The task: Type the document over again with no edits.

Document:
§
The alkyl tert-butyl ether intermediate 2-hydroxyisobutyrate is degraded via a novel cobalamin-dependent mutase pathway

Abstract

Fuel oxygenates such as methyl and ethyl tert-butyl ether (MTBE and ETBE, respectively) are degraded only by a limited number of bacterial strains. The aerobic pathway is generally thought to run via tert-butyl alcohol (TBA) and 2-hydroxyisobutyrate (2-HIBA), whereas further steps are unclear. We have now demonstrated for the newly isolated beta-proteobacterial strains L108 and L10, as well as for the closely related strain CIP I-2052, that 2-HIBA was degraded by a cobalamin-dependent enzymatic step. In these strains, growth on substrates containing the tert-butyl moiety, such as MTBE, TBA, and 2-HIBA, was strictly dependent on cobalt, which could be replaced by cobalamin. Tandem mass spectrometry identified a 2-HIBA-induced protein with high similarity to a peptide whose gene sequence was found in the finished genome of the MTBE-degrading strain Methylibium petroleiphilum PM1. Alignment analysis identified it as the small subunit of isobutyryl-coenzyme A (CoA) mutase (ICM; EC 5.4.99.13), which is a cobalamin-containing carbon skeleton-rearranging enzyme, originally described only in Streptomyces spp. Sequencing of the genes of both ICM subunits from strain L108 revealed nearly 100% identity with the corresponding peptide sequences from M. petroleiphilum PM1, suggesting a horizontal gene transfer event to have occurred between these strains. Enzyme activity was demonstrated in crude extracts of induced cells of strains L108 and L10, transforming 2-HIBA into 3-hydroxybutyrate in the presence of CoA and ATP. The physiological and evolutionary aspects of this novel pathway involved in MTBE and ETBE metabolism are discussed.
§
Supplied data:

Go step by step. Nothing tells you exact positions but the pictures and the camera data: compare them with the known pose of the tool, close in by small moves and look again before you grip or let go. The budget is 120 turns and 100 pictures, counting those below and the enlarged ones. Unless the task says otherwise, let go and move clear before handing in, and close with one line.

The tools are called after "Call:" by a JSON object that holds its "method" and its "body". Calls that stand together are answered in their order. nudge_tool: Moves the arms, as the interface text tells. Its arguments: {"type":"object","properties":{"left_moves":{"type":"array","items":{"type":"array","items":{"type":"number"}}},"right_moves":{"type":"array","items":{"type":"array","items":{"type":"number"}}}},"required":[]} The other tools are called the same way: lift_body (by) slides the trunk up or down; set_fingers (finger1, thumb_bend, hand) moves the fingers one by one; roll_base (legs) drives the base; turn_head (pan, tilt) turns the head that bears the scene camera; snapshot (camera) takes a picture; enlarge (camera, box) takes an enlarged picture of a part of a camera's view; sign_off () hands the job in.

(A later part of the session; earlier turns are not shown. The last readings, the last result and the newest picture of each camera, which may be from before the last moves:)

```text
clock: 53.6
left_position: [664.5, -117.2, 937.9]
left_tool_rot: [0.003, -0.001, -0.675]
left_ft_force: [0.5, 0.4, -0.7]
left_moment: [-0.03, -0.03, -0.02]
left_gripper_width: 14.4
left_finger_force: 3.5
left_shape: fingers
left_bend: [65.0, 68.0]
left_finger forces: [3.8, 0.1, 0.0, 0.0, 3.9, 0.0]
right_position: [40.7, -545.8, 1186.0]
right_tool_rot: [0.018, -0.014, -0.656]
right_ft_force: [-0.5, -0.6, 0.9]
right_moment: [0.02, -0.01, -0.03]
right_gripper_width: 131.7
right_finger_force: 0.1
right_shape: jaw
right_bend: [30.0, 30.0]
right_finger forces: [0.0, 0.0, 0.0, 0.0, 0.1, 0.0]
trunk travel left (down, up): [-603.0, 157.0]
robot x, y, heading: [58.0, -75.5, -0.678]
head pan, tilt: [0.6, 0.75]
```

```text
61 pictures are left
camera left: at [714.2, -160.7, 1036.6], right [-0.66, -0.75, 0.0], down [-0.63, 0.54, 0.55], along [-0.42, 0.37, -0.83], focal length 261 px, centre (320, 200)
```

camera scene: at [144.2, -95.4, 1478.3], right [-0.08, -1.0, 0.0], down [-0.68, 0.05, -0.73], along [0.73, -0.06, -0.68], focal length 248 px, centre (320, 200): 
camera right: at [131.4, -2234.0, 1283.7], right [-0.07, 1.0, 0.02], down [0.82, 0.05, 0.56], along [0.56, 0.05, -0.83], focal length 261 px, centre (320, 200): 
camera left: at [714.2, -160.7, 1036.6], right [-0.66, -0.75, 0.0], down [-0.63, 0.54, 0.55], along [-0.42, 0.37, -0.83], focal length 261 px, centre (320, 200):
§
Answer to the exercise:
The alkyl tert-butyl ether intermediate 2-hydroxyisobutyrate is degraded via a novel cobalamin-dependent mutase pathway

Abstract

Fuel oxygenates such as methyl and ethyl tert-butyl ether (MTBE and ETBE, respectively) are degraded only by a limited number of bacterial strains. The aerobic pathway is generally thought to run via tert-butyl alcohol (TBA) and 2-hydroxyisobutyrate (2-HIBA), whereas further steps are unclear. We have now demonstrated for the newly isolated beta-proteobacterial strains L108 and L10, as well as for the closely related strain CIP I-2052, that 2-HIBA was degraded by a cobalamin-dependent enzymatic step. In these strains, growth on substrates containing the tert-butyl moiety, such as MTBE, TBA, and 2-HIBA, was strictly dependent on cobalt, which could be replaced by cobalamin. Tandem mass spectrometry identified a 2-HIBA-induced protein with high similarity to a peptide whose gene sequence was found in the finished genome of the MTBE-degrading strain Methylibium petroleiphilum PM1. Alignment analysis identified it as the small subunit of isobutyryl-coenzyme A (CoA) mutase (ICM; EC 5.4.99.13), which is a cobalamin-containing carbon skeleton-rearranging enzyme, originally described only in Streptomyces spp. Sequencing of the genes of both ICM subunits from strain L108 revealed nearly 100% identity with the corresponding peptide sequences from M. petroleiphilum PM1, suggesting a horizontal gene transfer event to have occurred between these strains. Enzyme activity was demonstrated in crude extracts of induced cells of strains L108 and L10, transforming 2-HIBA into 3-hydroxybutyrate in the presence of CoA and ATP. The physiological and evolutionary aspects of this novel pathway involved in MTBE and ETBE metabolism are discussed.